Robert Ehrlich is running for governor — again. Although my mother always taught me “no means no,” it appears Bob’s mother did not. Four years after former Governor Ehrlich was booted out of office, he’s back in the game again, running against the Democrat who beat him, Gov. Martin O’Malley. When Marylanders step into the voting booth this November, they will essentially have to choose between a loser and a man that may well deserve to be a loser.
But Ehrlich faces a dramatically different political climate than he did four years ago. Barack Obama is now president, and with his presidency has come a wave of anti-government sentiment embodied in the Tea Party movement. Made up of a strange mix of conservatives, libertarians, disgruntled Republicans, right-wing militants, neo-Confederates and others, the Tea Party are mad as hell and have started to influence Republican Party politics.
Just last week, the Tea Party movement ousted a three-term Republican senator from Utah, who described the political atmosphere as “toxic.” One of the figureheads of the movement, weepy Fox News host Glenn Beck, has stated Thomas Paine was the Glenn Beck of the American Revolution, which, if true, should have historians questioning the mental stability of the revered author of Common Sense.
Tea Party activists who have come to dominate the Republican Party demonstrate a passion for history, often showing up to events in colonial garb, but also an ignorance for details. Last month in Virginia, Republican Gov. Robert McDonnell declared April Confederate History Month but left out one tiny tidbit from the celebration: slavery. McDonnell eventually conceded — perhaps after he read a copy of the Confederate Constitution — but that didn’t stop April from being Treason Pride Month in Virginia.
And in March, the Texas Board of Education rewrote history in a way that hasn’t been done since the era of Jim Crow.
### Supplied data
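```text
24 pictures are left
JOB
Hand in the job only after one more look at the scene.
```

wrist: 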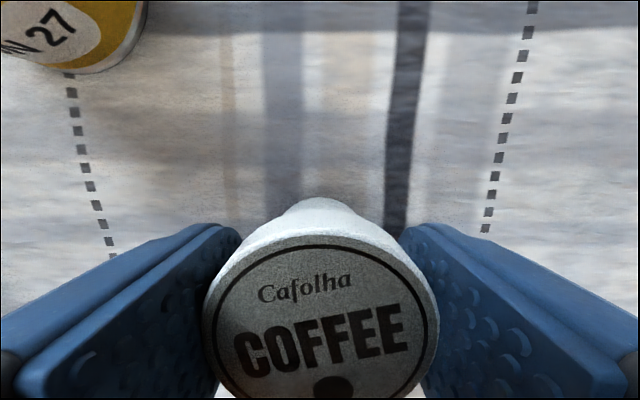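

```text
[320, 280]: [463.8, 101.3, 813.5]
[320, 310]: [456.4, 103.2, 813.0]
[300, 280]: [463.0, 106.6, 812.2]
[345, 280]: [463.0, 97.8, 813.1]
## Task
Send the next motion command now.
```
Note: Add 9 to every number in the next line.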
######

The Board overhauled the social studies curriculum for thousands of Texas students to stress the superiority of American capitalism, to emphasize the perks of conservatism and to question the founders’ commitments to secularism.
The Republican Party has a rich history. It’s the party of Abraham Lincoln and emancipation, Theodore Roosevelt and progressivism. But in recent years, it has become the party of God and war, Richard Nixon and George W. Bush, nativism and bigotry. In their quest to purge the party of moderates, who former vice presidential candidate Sarah Palin has implied have no place in the GOP, Tea Party activists have essentially set the stage for a new party of brutes.
And now, in his quest for governor, Ehrlich has a fine line to walk. He governed in a time when moderatism was cool, not the root of all evil. Shortly after he announced his candidacy last month, Ehrlich attended a Tea Party rally in Westminster in an apparent attempt to shore up support among the new muscle of the Republican Party. Perhaps he’ll continue his tradition of moderate governance. But as the Tea Party movement has demonstrated, reality has no place in conservative politics.
As we enter another summer of conservative discontent, Ehrlich will have stormy waters to navigate. For all our sakes, let’s hope the spell of delusion that has engulfed so much of the Tea Party movement and Republican Party doesn’t claim Ehrlich as yet another victim.